Yo creo que, como muchos, no sé por quiénes votaré el 5 de julio. Es más, es difícil acercarse toda la información posible sobre los distintos candidatos, incluso en el distrito electoral en el que uno vive: la saturación de mala información produce desinformación y ese es el objetivo buscado. El mensaje es: vota por el PRI, el PAN, el PRD, pero que no te importen los candidatos. Sin embargo, creo que, a esta altura, muchos deberíamos saber por qué y por quiénes no queremos votar.

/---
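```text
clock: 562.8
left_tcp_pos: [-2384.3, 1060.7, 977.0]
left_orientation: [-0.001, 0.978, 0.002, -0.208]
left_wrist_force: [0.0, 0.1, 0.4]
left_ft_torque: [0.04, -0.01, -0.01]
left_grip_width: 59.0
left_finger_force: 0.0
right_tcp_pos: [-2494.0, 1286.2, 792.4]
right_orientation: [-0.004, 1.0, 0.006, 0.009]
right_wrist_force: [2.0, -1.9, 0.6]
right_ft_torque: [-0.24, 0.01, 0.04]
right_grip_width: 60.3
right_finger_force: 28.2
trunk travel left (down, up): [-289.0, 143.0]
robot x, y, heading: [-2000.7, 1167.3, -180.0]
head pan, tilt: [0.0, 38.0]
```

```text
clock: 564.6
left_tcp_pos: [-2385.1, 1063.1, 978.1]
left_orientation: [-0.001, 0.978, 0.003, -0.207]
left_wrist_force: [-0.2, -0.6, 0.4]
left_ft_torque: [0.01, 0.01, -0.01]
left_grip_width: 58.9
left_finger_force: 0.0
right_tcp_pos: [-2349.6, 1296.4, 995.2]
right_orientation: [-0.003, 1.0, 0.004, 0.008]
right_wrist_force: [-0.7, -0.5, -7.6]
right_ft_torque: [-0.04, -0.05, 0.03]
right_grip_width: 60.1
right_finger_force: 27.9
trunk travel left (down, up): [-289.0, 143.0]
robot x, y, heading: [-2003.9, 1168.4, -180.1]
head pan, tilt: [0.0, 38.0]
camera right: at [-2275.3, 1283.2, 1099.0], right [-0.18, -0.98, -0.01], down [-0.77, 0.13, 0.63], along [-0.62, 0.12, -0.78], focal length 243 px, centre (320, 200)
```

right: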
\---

Decidamos sobre ese punto de vista: se podrá argumentar que entonces se deberá elegir, no al mejor, sino al menos malo. En la mayoría de los casos es verdad, pero es preferible el menos malo que favorecer a grupos monolíticos dentro de los partidos. El mensaje del “que se vayan todos”, que se tomó después de la crisis brutal en Argentina a principios de esta década, no ha redundado, ni en ese país ni en otros, en mejores liderazgos. En algunos casos puede haber una estructura más o menos democrática que funciona, pero en muchos otros lo que ha llevado es a gobiernos más autoritarios y menos democráticos. La elección que viene se deberá determinar, más que nunca, con base en las personalidades y, además, en un plano fundamental, por lo que no se quiere, por lo que se rechaza por encima de todas las cosas. El voto en blanco, con todas sus buenas intenciones, no permite, y ese es quizás el mayor defecto de la propuesta, proporcionar, aunque sea en una mínima parte, un castigo de esa naturaleza a algunos de esos candidatos o candidatas impresentables que nos han endosado los partidos.

Paradójicamente, el voto en blanco termina fortaleciendo el status quo porque hace cada vez más sólido el control de las dirigencias sobre los partidos.